▶ [EXERCISE DIRECTIONS] Please copy the lines below exactly, from the first one through the line showing "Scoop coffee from".

▶ [MATERIAL]

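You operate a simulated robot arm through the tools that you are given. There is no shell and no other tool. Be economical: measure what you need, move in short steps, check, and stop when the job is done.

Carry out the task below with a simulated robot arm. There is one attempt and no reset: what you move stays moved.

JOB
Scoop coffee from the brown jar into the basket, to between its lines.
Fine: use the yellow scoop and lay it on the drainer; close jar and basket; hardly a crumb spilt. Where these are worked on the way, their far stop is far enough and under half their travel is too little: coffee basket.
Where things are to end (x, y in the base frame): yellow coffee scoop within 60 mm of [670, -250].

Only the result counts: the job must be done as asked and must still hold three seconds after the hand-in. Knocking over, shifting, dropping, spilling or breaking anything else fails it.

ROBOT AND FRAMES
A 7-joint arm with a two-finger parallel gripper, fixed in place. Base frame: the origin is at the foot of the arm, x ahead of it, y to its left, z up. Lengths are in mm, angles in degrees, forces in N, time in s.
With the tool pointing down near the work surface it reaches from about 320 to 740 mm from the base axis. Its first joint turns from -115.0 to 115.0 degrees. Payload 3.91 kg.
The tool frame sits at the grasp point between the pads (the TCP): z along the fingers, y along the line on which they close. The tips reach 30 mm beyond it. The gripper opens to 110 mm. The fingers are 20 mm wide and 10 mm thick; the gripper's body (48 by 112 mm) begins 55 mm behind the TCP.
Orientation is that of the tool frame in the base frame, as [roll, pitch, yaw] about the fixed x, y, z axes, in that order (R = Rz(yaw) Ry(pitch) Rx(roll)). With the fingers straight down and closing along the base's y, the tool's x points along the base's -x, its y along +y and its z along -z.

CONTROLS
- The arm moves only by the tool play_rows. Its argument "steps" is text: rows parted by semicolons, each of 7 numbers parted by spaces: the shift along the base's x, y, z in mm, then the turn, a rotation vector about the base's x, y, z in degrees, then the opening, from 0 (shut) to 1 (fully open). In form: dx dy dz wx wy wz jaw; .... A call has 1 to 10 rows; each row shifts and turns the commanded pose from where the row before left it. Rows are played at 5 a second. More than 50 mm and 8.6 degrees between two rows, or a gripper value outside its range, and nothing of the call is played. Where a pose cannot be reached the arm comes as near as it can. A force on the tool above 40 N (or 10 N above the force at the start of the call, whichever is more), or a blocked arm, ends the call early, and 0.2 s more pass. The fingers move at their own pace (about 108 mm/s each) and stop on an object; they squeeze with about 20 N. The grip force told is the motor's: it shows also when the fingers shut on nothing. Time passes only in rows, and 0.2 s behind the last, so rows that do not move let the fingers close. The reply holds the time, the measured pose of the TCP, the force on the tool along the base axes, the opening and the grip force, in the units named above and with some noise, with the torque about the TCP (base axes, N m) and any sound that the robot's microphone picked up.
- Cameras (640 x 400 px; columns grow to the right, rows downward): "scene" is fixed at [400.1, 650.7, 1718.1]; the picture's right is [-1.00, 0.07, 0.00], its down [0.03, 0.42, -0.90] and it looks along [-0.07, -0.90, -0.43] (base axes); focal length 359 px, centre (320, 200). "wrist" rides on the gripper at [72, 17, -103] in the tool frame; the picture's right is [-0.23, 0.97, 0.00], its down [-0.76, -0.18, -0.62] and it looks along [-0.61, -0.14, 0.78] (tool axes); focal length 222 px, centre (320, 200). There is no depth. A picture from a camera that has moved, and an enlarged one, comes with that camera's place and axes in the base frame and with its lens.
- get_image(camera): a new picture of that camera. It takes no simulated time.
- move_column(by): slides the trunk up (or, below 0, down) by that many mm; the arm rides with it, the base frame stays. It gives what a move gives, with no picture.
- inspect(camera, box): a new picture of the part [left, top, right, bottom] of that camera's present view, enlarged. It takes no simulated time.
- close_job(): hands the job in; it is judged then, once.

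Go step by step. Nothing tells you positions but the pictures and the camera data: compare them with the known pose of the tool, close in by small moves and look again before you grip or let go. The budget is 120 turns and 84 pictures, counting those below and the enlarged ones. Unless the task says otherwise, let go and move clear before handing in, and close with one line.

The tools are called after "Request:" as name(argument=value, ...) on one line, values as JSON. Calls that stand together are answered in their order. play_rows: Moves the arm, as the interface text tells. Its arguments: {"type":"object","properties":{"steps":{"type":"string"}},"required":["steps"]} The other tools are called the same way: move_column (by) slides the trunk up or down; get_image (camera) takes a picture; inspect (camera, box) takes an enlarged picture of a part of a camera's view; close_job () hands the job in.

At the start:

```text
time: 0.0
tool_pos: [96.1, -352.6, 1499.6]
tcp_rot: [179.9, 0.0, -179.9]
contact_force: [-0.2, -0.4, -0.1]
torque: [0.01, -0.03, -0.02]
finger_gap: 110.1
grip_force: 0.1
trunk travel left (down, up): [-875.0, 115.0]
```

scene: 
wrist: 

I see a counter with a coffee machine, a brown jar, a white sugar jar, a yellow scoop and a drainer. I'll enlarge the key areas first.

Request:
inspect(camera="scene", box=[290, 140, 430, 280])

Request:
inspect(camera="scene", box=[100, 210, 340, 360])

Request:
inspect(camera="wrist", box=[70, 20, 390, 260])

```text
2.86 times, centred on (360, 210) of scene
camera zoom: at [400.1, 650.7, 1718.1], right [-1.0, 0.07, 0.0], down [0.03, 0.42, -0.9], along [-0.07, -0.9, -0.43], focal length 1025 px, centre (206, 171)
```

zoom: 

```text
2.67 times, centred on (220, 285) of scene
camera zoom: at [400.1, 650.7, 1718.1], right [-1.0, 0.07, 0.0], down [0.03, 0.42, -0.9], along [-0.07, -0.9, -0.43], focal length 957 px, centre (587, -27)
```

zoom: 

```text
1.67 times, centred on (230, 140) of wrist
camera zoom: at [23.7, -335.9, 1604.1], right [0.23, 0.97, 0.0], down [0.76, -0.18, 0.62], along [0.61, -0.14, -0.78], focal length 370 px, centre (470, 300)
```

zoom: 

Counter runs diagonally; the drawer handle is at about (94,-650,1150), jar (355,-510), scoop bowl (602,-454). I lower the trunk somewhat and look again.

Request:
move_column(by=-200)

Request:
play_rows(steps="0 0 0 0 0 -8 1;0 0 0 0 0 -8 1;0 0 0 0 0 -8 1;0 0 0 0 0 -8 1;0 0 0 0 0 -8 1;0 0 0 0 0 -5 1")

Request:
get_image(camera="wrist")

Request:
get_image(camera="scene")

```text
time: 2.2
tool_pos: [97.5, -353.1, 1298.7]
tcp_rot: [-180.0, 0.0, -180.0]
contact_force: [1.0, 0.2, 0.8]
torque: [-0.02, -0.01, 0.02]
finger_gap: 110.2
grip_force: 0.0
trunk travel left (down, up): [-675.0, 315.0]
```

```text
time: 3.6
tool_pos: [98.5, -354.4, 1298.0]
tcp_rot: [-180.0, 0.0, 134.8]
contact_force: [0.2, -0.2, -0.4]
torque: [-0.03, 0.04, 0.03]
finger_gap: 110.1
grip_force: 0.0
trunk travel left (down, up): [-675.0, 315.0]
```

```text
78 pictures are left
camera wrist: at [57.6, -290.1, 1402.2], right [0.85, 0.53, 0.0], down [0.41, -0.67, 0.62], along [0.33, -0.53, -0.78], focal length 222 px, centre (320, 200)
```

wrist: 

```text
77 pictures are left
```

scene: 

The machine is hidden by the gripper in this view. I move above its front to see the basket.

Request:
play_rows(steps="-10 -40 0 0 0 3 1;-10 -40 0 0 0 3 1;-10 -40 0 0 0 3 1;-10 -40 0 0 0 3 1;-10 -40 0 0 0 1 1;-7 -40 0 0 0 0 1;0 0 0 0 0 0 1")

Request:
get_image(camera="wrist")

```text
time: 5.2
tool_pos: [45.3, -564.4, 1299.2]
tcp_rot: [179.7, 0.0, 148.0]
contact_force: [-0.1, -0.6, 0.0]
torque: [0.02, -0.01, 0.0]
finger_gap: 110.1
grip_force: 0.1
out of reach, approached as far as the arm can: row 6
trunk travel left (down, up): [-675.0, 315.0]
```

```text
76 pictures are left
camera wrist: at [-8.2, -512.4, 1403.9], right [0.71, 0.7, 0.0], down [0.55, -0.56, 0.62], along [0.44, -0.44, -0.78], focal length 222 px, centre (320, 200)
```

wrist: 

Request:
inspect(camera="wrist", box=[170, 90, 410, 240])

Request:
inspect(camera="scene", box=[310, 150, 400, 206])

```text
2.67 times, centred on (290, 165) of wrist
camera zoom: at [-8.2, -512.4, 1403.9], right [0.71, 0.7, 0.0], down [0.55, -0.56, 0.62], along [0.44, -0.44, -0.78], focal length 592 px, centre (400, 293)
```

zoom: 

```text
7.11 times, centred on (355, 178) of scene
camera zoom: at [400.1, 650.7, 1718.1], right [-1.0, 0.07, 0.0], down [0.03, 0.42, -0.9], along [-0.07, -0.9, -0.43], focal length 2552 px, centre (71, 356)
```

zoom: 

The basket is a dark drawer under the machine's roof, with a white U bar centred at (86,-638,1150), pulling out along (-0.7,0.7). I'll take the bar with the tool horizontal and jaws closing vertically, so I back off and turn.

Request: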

▶ [RESPONSE FOR THIS EXERCISE]
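You operate a simulated robot arm through the tools that you are given. There is no shell and no other tool. Be economical: measure what you need, move in short steps, check, and stop when the job is done.

Carry out the task below with a simulated robot arm. There is one attempt and no reset: what you move stays moved.

JOB
Scoop coffee from the brown jar into the basket, to between its lines.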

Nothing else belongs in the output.